WORK TO BE COMPLETED —
Among the lines below, list those containing the string "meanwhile".

SUPPLIED INFORMATION —
[Start]

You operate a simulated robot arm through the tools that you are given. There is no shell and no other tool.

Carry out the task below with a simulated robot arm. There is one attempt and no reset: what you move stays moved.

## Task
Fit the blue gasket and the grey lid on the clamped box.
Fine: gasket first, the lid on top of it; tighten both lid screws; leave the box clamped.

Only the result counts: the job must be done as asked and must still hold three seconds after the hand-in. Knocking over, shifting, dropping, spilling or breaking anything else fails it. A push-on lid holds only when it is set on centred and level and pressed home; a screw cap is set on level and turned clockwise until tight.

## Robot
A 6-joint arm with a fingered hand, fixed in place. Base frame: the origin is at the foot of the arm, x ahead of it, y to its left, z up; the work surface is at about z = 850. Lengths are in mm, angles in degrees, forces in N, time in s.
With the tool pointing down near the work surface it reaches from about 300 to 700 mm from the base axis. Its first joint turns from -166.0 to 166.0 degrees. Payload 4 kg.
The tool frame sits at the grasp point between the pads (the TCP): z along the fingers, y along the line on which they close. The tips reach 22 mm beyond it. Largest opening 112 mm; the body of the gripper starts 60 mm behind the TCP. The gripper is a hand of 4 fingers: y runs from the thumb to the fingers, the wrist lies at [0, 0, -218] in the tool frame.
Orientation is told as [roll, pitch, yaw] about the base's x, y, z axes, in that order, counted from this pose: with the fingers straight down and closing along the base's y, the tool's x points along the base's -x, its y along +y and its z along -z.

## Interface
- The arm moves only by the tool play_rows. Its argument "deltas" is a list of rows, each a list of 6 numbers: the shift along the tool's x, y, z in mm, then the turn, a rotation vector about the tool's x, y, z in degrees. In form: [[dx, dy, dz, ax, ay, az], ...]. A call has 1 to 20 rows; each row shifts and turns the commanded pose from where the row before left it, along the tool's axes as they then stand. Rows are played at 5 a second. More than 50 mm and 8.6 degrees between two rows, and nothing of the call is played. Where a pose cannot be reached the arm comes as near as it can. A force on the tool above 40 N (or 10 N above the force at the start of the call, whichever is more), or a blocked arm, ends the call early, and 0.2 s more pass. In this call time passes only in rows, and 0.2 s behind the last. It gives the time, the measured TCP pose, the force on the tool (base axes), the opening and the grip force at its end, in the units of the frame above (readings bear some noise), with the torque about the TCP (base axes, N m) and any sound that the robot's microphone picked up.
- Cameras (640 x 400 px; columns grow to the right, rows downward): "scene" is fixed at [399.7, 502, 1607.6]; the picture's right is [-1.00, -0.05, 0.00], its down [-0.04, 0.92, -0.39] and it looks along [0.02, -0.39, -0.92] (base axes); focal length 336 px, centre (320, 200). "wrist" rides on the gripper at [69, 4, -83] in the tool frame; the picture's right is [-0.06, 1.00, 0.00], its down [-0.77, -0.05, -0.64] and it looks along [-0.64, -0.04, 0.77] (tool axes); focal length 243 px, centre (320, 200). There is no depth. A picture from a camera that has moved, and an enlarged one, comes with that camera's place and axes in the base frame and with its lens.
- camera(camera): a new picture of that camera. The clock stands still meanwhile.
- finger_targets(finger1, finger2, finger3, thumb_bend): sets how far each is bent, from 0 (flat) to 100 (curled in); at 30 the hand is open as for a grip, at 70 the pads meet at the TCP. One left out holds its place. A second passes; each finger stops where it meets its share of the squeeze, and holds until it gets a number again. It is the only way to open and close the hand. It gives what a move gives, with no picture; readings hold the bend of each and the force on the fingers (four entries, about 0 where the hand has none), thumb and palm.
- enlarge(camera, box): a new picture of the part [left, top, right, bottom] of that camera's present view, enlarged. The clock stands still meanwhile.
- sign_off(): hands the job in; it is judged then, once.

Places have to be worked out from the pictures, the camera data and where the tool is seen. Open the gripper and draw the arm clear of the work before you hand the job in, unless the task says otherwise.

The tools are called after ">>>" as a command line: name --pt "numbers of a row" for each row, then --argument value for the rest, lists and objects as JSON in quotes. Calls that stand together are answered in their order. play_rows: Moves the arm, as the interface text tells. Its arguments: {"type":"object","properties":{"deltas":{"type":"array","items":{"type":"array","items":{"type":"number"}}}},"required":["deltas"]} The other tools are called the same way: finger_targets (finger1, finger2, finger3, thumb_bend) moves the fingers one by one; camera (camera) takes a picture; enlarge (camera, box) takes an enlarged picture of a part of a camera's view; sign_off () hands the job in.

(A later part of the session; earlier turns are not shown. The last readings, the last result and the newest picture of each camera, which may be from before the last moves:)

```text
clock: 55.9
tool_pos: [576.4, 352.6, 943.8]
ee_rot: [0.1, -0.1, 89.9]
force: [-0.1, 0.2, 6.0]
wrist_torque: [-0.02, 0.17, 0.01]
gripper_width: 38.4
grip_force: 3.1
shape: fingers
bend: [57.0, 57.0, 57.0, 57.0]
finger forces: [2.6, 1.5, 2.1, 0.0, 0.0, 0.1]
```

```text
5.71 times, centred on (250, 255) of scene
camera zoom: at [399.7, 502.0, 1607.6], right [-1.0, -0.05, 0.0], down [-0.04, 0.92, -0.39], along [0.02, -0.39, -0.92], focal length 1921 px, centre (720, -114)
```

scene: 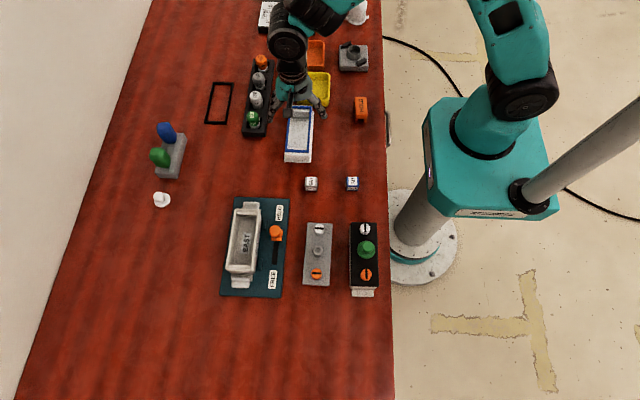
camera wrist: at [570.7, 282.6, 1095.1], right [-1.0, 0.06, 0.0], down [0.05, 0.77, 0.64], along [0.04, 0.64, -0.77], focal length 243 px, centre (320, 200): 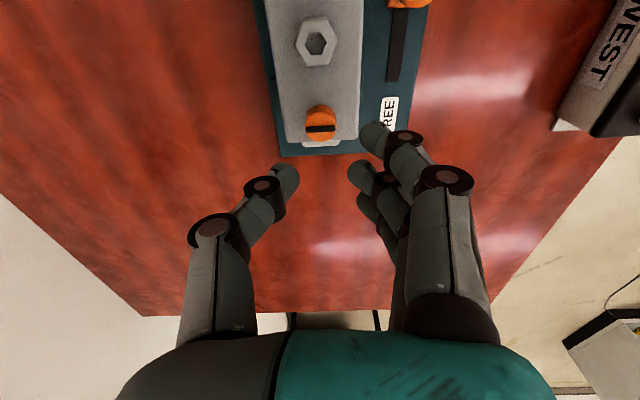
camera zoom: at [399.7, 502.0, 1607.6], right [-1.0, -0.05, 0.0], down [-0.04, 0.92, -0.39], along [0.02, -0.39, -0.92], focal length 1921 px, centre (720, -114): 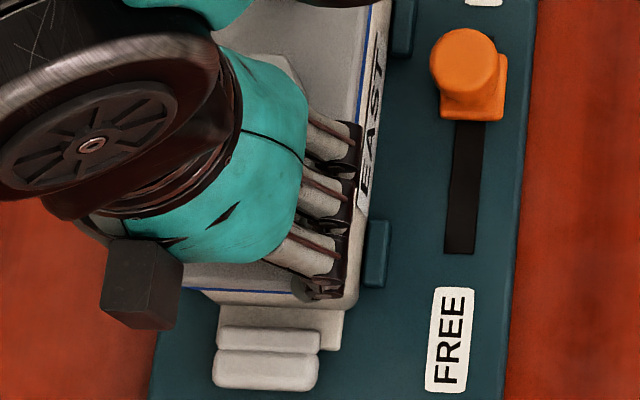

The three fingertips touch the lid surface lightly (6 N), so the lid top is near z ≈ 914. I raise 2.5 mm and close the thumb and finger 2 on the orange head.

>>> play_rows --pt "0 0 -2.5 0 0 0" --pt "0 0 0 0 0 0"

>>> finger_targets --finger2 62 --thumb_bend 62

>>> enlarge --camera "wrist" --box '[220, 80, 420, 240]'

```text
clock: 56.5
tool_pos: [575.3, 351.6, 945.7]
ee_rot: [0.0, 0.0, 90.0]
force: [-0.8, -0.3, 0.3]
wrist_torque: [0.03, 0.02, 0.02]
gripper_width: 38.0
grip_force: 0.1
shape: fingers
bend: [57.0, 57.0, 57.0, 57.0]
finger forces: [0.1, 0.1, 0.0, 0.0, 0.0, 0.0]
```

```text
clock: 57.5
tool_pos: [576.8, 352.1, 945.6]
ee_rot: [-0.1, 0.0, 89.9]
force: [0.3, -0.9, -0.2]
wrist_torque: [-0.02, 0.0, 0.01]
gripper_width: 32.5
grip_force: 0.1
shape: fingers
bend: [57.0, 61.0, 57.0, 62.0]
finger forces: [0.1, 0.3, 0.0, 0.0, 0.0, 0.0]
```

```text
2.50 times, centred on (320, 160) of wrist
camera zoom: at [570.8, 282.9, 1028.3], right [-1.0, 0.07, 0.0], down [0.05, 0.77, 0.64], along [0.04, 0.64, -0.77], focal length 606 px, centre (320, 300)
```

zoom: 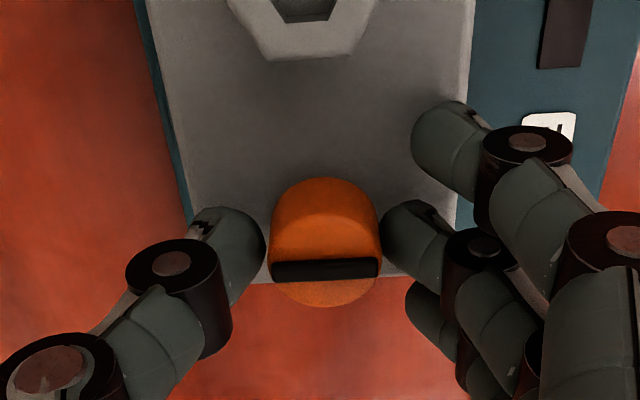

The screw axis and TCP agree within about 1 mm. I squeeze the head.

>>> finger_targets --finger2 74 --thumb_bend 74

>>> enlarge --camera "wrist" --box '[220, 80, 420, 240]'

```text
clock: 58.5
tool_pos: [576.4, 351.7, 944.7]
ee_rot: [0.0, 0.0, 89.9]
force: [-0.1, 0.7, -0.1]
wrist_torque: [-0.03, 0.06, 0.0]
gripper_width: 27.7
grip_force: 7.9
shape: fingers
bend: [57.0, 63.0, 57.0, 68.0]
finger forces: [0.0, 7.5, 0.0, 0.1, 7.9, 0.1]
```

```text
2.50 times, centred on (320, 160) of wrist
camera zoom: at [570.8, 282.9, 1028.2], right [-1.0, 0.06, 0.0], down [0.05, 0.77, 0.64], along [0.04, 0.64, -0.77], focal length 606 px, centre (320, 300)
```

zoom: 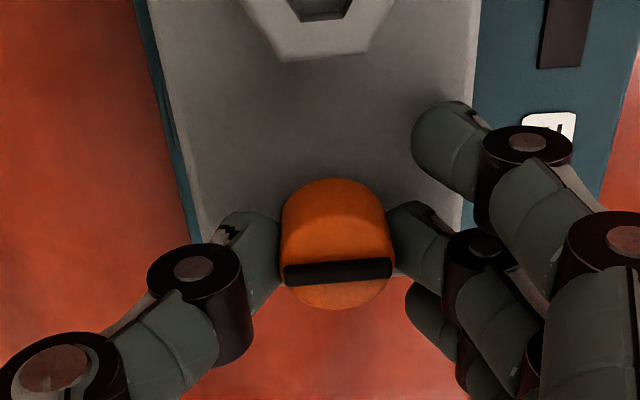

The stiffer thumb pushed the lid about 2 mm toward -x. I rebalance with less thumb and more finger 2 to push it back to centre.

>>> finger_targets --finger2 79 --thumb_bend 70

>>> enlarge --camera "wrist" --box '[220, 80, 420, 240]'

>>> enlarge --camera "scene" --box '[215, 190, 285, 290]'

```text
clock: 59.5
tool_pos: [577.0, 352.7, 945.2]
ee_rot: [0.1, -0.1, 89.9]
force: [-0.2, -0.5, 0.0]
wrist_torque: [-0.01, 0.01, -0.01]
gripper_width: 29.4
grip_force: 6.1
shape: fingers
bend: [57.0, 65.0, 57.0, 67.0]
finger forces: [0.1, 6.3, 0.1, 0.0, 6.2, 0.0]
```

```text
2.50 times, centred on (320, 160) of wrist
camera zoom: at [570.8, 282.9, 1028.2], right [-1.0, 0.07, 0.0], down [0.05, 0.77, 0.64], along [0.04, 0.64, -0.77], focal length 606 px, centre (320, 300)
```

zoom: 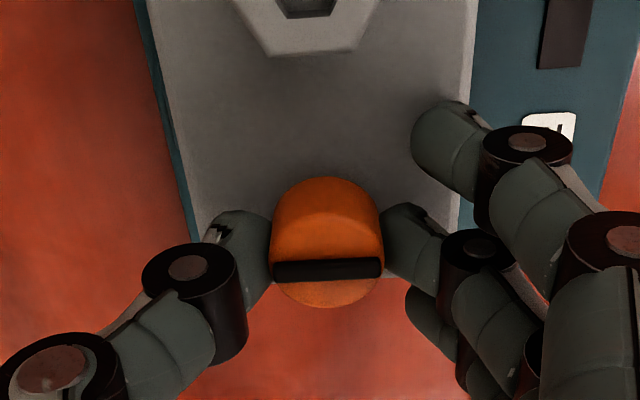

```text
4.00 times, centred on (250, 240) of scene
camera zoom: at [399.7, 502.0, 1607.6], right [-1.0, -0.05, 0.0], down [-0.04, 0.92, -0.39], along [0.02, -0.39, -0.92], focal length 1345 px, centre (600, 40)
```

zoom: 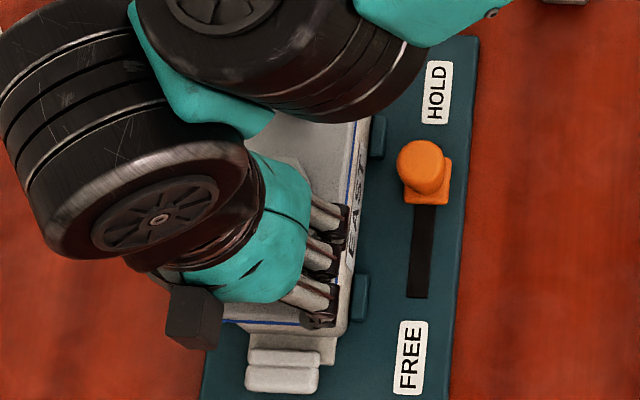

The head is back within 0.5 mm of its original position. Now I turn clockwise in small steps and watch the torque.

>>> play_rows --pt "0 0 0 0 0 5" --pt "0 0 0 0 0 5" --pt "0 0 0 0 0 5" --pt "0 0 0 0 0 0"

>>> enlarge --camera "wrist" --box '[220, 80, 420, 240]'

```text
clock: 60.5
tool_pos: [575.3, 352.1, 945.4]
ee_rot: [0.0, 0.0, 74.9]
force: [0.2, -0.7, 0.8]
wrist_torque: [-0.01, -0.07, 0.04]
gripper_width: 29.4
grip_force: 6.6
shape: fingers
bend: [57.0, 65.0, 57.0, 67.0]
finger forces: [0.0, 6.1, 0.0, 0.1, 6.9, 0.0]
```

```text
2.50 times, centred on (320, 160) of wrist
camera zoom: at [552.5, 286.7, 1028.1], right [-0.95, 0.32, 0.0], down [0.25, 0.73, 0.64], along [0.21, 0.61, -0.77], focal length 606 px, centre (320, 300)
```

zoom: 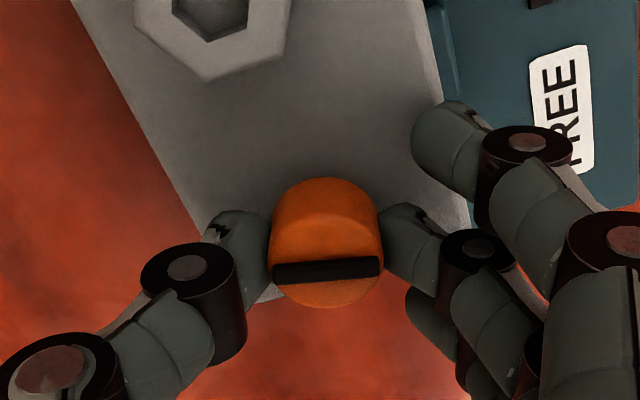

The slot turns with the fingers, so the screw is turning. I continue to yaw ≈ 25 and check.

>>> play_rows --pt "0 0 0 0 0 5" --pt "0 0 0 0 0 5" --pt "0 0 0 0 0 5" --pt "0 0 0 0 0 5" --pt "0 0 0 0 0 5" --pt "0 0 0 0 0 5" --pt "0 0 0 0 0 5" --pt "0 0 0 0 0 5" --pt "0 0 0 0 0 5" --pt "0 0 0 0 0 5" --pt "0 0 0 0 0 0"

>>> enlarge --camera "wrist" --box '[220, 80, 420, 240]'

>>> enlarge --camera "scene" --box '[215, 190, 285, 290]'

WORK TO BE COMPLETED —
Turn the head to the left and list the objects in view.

[End]

RESPONSE TO THIS EXERCISE —
- camera(camera): a new picture of that camera. The clock stands still meanwhile.
- enlarge(camera, box): a new picture of the part [left, top, right, bottom] of that camera's present view, enlarged. The clock stands still meanwhile.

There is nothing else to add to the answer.